Both Radda's bruschetta and its stuffed dates are winners in the appetizer category. The dates are filled with Portuguese chorizo, then wrapped in bacon, an excellent pairing of the sweet and savory. My only quibble is that you only get five of the little suckers for a $7 appetizer, so I wouldn't complain if a couple more were added to the plate. For bruschetta, you choose from eight possibilities for toppings. I adored three in particular: the spicy white cannellini beans with rosemary chile oil; the mascarpone covered with prosciutto and topped off with fig preserves; and goat cheese sprinkled with pine nuts, raisins, cranberries and walnuts. Of the ones I sampled, just the shaved steak with grain mustard and tomatoes and the caprese seemed so-so. Even then, I think it was the taste-bud fireworks provided by the others that made the steak and caprese pale next to them.
The "Tuscan grilled asparagus" didn't do much for me. I mean, it tasted like grilled asparagus, and that's about it. But as far as salads go, Radda's Star Caesar is truly stellar, and one of the best Caesar salads served in the Valley. Whole leaves of romaine are bathed in a light dressing with cracked pepper, a heavy coat of Parmesan shavings, and a few big, breadlike croutons. The romaine was crisp and fresh, and eventually I ended up eating it by hand, one leaf at a time.
I only tried one pasta, Radda's pesto penne, and here the sauce made the dish. The pasta itself was rather ordinary, but fortunately it was overwhelmed by a thick pesto, which toward the bottom of the plate had the consistency of warm, crunchy peanut butter in a pool of extra-virgin olive oil. I could've eaten a whole bowl of this nutty ambrosia with a spoon.
Of the entrees, my fave was the coffee-jalapeño barbecued steak. Here, molasses-marinated tri-tip is skewered and grilled, then smeared with a dark, coffee-jalapeño concoction. That coffee-jalapeño coulis is like a caffeine-laden chili, and if I were more eccentric than I already am, I might carry about an enameled box of it with me, so I could snort a handful whenever I please.

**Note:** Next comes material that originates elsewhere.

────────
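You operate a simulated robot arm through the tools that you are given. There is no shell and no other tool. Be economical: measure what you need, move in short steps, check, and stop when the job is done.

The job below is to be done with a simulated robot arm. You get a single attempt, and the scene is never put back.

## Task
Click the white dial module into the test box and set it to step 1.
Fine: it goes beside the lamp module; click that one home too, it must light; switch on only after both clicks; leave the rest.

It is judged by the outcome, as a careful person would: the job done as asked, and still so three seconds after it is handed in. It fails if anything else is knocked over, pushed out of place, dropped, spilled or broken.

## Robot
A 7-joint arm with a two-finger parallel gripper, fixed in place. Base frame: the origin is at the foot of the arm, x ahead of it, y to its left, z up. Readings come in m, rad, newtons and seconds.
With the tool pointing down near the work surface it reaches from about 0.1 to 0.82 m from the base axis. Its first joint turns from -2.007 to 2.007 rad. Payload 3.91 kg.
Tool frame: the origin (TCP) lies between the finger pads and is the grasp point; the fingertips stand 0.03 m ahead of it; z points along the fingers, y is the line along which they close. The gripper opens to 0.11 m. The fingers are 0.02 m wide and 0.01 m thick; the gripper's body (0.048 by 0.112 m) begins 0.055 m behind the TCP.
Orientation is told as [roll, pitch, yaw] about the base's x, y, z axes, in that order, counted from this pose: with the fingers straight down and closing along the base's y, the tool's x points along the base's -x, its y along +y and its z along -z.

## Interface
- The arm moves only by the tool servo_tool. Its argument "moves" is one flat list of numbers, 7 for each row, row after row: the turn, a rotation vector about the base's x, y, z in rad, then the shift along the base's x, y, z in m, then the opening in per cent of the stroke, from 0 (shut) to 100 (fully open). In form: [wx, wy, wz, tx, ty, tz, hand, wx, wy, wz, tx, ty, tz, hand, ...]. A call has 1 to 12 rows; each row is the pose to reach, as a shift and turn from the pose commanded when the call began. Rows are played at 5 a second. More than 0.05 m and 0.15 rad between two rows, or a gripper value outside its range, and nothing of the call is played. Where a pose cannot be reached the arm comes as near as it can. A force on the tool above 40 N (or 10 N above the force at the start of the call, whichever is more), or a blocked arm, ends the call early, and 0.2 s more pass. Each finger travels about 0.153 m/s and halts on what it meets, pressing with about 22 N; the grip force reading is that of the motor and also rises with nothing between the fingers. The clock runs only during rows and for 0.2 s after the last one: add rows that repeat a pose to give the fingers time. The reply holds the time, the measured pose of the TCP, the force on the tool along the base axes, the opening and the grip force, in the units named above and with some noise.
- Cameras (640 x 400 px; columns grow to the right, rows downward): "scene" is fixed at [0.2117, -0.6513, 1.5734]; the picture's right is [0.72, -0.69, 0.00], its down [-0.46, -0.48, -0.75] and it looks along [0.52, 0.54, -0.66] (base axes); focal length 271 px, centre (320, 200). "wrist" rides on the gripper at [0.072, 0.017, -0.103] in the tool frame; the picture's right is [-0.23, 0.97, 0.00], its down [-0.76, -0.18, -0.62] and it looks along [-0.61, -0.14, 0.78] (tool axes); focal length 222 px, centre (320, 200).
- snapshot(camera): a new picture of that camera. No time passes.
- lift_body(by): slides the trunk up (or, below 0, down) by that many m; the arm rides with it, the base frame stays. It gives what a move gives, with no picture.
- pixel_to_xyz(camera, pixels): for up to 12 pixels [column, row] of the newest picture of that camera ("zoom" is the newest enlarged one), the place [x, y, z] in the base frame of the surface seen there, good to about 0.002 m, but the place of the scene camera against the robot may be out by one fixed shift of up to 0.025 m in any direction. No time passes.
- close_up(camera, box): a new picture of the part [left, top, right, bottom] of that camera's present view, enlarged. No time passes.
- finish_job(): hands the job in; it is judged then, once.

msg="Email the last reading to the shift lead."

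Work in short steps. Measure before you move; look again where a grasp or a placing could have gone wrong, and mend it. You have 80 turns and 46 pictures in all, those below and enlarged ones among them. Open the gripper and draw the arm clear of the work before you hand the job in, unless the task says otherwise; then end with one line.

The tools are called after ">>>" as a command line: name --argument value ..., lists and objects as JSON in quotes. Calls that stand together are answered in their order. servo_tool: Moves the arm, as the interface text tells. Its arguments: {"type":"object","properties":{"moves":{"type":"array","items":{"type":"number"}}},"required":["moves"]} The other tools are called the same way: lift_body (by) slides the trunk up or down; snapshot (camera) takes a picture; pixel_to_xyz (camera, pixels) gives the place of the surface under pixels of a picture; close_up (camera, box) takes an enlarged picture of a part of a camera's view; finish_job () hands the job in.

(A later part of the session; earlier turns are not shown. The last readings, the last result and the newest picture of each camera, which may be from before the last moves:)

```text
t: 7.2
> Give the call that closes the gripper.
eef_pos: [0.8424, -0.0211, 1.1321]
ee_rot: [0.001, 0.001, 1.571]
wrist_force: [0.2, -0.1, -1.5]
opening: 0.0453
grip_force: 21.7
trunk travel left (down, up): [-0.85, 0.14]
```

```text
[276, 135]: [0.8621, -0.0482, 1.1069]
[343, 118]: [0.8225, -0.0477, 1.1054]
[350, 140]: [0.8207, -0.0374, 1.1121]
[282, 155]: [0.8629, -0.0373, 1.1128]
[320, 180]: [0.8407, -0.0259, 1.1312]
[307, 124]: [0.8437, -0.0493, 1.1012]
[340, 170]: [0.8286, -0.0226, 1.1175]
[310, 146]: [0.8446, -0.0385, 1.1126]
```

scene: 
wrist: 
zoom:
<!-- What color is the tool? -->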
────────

Other standouts entree-wise include the white wine pork tenderloin and the "drunk chicken." The first is glazed in a honey/white wine/thyme combo that doesn't overpower the natural succulence of the pork flesh. The second is made up of layers of chicken breast and portobello mushroom, grilled in red wine, with peppercorn, mustard and lemon.
The most expensive item on Radda's reasonably priced menu, the filet mignon tips, had the least appeal for me. At fault here was not the Gorgonzola crumbles or the balsamic reduction, but the steak itself, which seemed tougher than it should have been. A tasty side of pan-fried potato chunks made up for this, as did some well-prepared broccoli and snow peas.
Radda's bill of fare lists a couple of possibilities for dessert, but head straight for the tiramisu, served in a bulbous glass, with made-from-scratch Marsala-mascarpone egg cream. At even the best Eye-tie joints in town, tiramisu is often an afterthought, and ends up being a huge letdown. But in Radda's tiramisu you can really taste the amaretto and the coffee. It's one of many reasons I suppose I should say, despite my stated distaste for the season, grazie, Radda.